**Written task**
Each line of the material must be repeated precisely, with the pictures left out.
# # # # # # #
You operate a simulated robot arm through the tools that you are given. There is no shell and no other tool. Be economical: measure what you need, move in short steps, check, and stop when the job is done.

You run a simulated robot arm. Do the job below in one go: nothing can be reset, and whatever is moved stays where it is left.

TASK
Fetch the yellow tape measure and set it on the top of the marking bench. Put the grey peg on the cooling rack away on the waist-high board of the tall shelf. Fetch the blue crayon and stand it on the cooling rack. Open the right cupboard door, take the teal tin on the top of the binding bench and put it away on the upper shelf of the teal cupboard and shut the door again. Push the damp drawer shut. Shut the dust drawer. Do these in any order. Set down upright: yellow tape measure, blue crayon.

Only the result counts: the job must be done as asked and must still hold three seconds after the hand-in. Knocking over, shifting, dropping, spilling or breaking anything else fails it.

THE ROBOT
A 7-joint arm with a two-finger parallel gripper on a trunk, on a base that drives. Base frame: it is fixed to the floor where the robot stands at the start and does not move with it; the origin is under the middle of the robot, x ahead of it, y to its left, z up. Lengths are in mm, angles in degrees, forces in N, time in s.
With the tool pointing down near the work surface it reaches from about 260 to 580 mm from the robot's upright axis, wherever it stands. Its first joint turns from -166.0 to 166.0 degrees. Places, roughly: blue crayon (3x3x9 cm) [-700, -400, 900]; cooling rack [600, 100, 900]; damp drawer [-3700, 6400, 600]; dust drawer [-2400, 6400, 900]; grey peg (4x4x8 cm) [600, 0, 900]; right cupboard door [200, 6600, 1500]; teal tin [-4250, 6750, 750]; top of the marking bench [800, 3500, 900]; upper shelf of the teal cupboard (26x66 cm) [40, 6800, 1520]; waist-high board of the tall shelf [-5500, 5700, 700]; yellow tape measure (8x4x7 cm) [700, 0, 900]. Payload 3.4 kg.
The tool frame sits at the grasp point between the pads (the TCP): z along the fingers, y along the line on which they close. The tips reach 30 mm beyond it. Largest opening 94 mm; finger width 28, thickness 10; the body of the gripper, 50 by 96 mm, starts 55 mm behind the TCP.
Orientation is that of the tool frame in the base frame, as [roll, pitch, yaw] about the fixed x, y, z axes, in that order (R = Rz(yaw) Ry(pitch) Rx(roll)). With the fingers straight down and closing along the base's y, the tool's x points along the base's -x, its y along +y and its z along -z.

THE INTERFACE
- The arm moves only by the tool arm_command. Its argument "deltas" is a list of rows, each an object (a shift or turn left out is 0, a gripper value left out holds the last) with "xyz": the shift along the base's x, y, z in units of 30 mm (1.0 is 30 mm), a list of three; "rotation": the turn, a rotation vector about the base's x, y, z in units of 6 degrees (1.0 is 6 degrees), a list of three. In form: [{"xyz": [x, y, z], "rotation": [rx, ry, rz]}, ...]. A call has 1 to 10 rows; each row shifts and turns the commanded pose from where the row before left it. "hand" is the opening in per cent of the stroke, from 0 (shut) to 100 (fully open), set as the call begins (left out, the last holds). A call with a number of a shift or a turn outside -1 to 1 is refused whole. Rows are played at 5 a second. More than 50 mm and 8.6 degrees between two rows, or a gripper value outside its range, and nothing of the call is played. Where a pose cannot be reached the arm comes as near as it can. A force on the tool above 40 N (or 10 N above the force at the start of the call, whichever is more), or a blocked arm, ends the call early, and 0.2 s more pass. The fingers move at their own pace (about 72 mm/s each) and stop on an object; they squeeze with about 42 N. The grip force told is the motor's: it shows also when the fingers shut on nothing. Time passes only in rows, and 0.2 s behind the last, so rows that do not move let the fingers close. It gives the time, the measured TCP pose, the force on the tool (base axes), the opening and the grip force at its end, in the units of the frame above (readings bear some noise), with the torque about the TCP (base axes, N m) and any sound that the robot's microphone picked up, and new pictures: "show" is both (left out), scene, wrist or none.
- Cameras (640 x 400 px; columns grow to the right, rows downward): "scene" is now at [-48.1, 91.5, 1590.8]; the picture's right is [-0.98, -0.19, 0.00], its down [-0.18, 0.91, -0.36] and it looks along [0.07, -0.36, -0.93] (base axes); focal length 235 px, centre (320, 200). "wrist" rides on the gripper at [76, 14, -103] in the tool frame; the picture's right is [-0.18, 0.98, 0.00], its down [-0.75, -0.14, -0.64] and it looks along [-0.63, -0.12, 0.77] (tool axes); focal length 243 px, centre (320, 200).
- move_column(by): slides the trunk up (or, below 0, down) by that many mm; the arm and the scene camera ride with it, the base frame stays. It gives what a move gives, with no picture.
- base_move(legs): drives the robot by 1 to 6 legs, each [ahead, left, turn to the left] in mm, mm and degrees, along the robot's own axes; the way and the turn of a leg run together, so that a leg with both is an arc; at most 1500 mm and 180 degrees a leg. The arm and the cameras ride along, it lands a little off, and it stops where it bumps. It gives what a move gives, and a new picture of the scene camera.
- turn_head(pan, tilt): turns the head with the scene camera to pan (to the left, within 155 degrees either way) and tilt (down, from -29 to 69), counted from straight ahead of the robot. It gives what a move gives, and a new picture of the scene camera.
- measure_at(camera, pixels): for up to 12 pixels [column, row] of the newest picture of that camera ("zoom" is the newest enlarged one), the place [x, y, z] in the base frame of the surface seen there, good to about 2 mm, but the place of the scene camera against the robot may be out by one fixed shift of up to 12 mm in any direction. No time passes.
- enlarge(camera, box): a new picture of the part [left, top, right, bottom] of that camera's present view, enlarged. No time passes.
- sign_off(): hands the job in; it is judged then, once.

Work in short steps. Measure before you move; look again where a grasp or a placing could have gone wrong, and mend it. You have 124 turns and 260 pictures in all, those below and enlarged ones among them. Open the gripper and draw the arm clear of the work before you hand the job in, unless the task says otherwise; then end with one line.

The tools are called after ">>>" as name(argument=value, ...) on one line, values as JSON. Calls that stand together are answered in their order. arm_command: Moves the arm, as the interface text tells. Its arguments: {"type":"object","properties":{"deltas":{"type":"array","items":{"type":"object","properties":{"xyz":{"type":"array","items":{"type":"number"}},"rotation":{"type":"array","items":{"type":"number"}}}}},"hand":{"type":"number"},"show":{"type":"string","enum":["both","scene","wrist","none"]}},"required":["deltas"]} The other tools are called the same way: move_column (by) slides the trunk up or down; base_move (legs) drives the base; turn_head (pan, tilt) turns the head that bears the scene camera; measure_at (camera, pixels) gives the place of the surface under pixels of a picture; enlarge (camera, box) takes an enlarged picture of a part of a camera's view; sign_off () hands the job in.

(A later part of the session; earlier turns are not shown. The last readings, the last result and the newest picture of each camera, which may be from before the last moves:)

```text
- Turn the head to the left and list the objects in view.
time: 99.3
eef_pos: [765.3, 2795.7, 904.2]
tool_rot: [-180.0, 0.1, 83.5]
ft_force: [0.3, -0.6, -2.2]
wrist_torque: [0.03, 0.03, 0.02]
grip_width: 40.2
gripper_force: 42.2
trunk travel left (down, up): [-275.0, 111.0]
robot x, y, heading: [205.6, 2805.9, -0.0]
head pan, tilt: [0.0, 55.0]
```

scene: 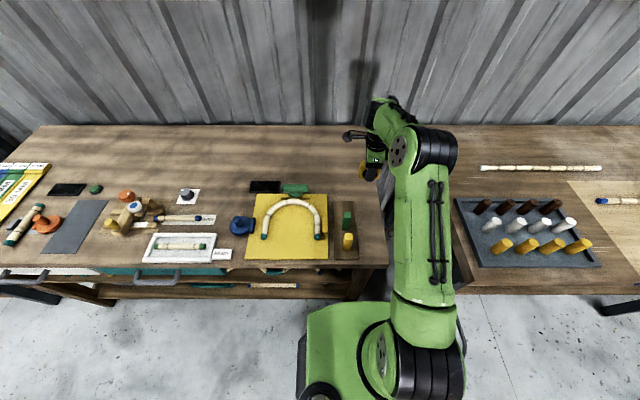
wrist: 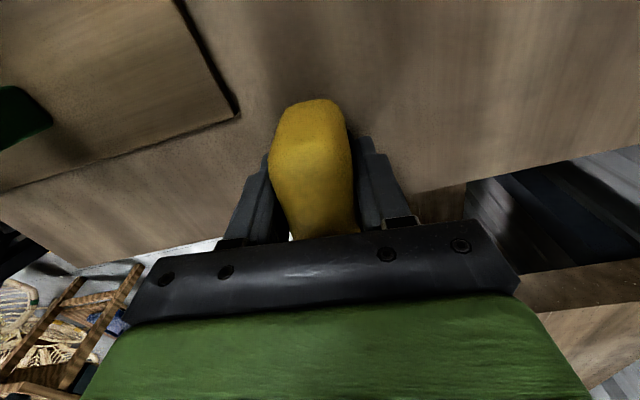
# # # # # # #
**Solution to this problem**
You operate a simulated robot arm through the tools that you are given. There is no shell and no other tool. Be economical: measure what you need, move in short steps, check, and stop when the job is done.

You run a simulated robot arm. Do the job below in one go: nothing can be reset, and whatever is moved stays where it is left.

TASK
Fetch the yellow tape measure and set it on the top of the marking bench. Put the grey peg on the cooling rack away on the waist-high board of the tall shelf. Fetch the blue crayon and stand it on the cooling rack. Open the right cupboard door, take the teal tin on the top of the binding bench and put it away on the upper shelf of the teal cupboard and shut the door again. Push the damp drawer shut. Shut the dust drawer. Do these in any order. Set down upright: yellow tape measure, blue crayon.

Only the result counts: the job must be done as asked and must still hold three seconds after the hand-in. Knocking over, shifting, dropping, spilling or breaking anything else fails it.

THE ROBOT
A 7-joint arm with a two-finger parallel gripper on a trunk, on a base that drives. Base frame: it is fixed to the floor where the robot stands at the start and does not move with it; the origin is under the middle of the robot, x ahead of it, y to its left, z up. Lengths are in mm, angles in degrees, forces in N, time in s.
With the tool pointing down near the work surface it reaches from about 260 to 580 mm from the robot's upright axis, wherever it stands. Its first joint turns from -166.0 to 166.0 degrees. Places, roughly: blue crayon (3x3x9 cm) [-700, -400, 900]; cooling rack [600, 100, 900]; damp drawer [-3700, 6400, 600]; dust drawer [-2400, 6400, 900]; grey peg (4x4x8 cm) [600, 0, 900]; right cupboard door [200, 6600, 1500]; teal tin [-4250, 6750, 750]; top of the marking bench [800, 3500, 900]; upper shelf of the teal cupboard (26x66 cm) [40, 6800, 1520]; waist-high board of the tall shelf [-5500, 5700, 700]; yellow tape measure (8x4x7 cm) [700, 0, 900]. Payload 3.4 kg.
The tool frame sits at the grasp point between the pads (the TCP): z along the fingers, y along the line on which they close. The tips reach 30 mm beyond it. Largest opening 94 mm; finger width 28, thickness 10; the body of the gripper, 50 by 96 mm, starts 55 mm behind the TCP.
Orientation is that of the tool frame in the base frame, as [roll, pitch, yaw] about the fixed x, y, z axes, in that order (R = Rz(yaw) Ry(pitch) Rx(roll)). With the fingers straight down and closing along the base's y, the tool's x points along the base's -x, its y along +y and its z along -z.

THE INTERFACE
- The arm moves only by the tool arm_command. Its argument "deltas" is a list of rows, each an object (a shift or turn left out is 0, a gripper value left out holds the last) with "xyz": the shift along the base's x, y, z in units of 30 mm (1.0 is 30 mm), a list of three; "rotation": the turn, a rotation vector about the base's x, y, z in units of 6 degrees (1.0 is 6 degrees), a list of three. In form: [{"xyz": [x, y, z], "rotation": [rx, ry, rz]}, ...]. A call has 1 to 10 rows; each row shifts and turns the commanded pose from where the row before left it. "hand" is the opening in per cent of the stroke, from 0 (shut) to 100 (fully open), set as the call begins (left out, the last holds). A call with a number of a shift or a turn outside -1 to 1 is refused whole. Rows are played at 5 a second. More than 50 mm and 8.6 degrees between two rows, or a gripper value outside its range, and nothing of the call is played. Where a pose cannot be reached the arm comes as near as it can. A force on the tool above 40 N (or 10 N above the force at the start of the call, whichever is more), or a blocked arm, ends the call early, and 0.2 s more pass. The fingers move at their own pace (about 72 mm/s each) and stop on an object; they squeeze with about 42 N. The grip force told is the motor's: it shows also when the fingers shut on nothing. Time passes only in rows, and 0.2 s behind the last, so rows that do not move let the fingers close. It gives the time, the measured TCP pose, the force on the tool (base axes), the opening and the grip force at its end, in the units of the frame above (readings bear some noise), with the torque about the TCP (base axes, N m) and any sound that the robot's microphone picked up, and new pictures: "show" is both (left out), scene, wrist or none.
- Cameras (640 x 400 px; columns grow to the right, rows downward): "scene" is now at [-48.1, 91.5, 1590.8]; the picture's right is [-0.98, -0.19, 0.00], its down [-0.18, 0.91, -0.36] and it looks along [0.07, -0.36, -0.93] (base axes); focal length 235 px, centre (320, 200). "wrist" rides on the gripper at [76, 14, -103] in the tool frame; the picture's right is [-0.18, 0.98, 0.00], its down [-0.75, -0.14, -0.64] and it looks along [-0.63, -0.12, 0.77] (tool axes); focal length 243 px, centre (320, 200).
- move_column(by): slides the trunk up (or, below 0, down) by that many mm; the arm and the scene camera ride with it, the base frame stays. It gives what a move gives, with no picture.
- base_move(legs): drives the robot by 1 to 6 legs, each [ahead, left, turn to the left] in mm, mm and degrees, along the robot's own axes; the way and the turn of a leg run together, so that a leg with both is an arc; at most 1500 mm and 180 degrees a leg. The arm and the cameras ride along, it lands a little off, and it stops where it bumps. It gives what a move gives, and a new picture of the scene camera.
- turn_head(pan, tilt): turns the head with the scene camera to pan (to the left, within 155 degrees either way) and tilt (down, from -29 to 69), counted from straight ahead of the robot. It gives what a move gives, and a new picture of the scene camera.
- measure_at(camera, pixels): for up to 12 pixels [column, row] of the newest picture of that camera ("zoom" is the newest enlarged one), the place [x, y, z] in the base frame of the surface seen there, good to about 2 mm, but the place of the scene camera against the robot may be out by one fixed shift of up to 12 mm in any direction. No time passes.
- enlarge(camera, box): a new picture of the part [left, top, right, bottom] of that camera's present view, enlarged. No time passes.
- sign_off(): hands the job in; it is judged then, once.

Work in short steps. Measure before you move; look again where a grasp or a placing could have gone wrong, and mend it. You have 124 turns and 260 pictures in all, those below and enlarged ones among them. Open the gripper and draw the arm clear of the work before you hand the job in, unless the task says otherwise; then end with one line.

The tools are called after ">>>" as name(argument=value, ...) on one line, values as JSON. Calls that stand together are answered in their order. arm_command: Moves the arm, as the interface text tells. Its arguments: {"type":"object","properties":{"deltas":{"type":"array","items":{"type":"object","properties":{"xyz":{"type":"array","items":{"type":"number"}},"rotation":{"type":"array","items":{"type":"number"}}}}},"hand":{"type":"number"},"show":{"type":"string","enum":["both","scene","wrist","none"]}},"required":["deltas"]} The other tools are called the same way: move_column (by) slides the trunk up or down; base_move (legs) drives the base; turn_head (pan, tilt) turns the head that bears the scene camera; measure_at (camera, pixels) gives the place of the surface under pixels of a picture; enlarge (camera, box) takes an enlarged picture of a part of a camera's view; sign_off () hands the job in.

(A later part of the session; earlier turns are not shown. The last readings, the last result and the newest picture of each camera, which may be from before the last moves:)

```text
- Turn the head to the left and list the objects in view.
time: 99.3
eef_pos: [765.3, 2795.7, 904.2]
tool_rot: [-180.0, 0.1, 83.5]
ft_force: [0.3, -0.6, -2.2]
wrist_torque: [0.03, 0.03, 0.02]
grip_width: 40.2
gripper_force: 42.2
trunk travel left (down, up): [-275.0, 111.0]
robot x, y, heading: [205.6, 2805.9, -0.0]
head pan, tilt: [0.0, 55.0]
```

scene: 
wrist: 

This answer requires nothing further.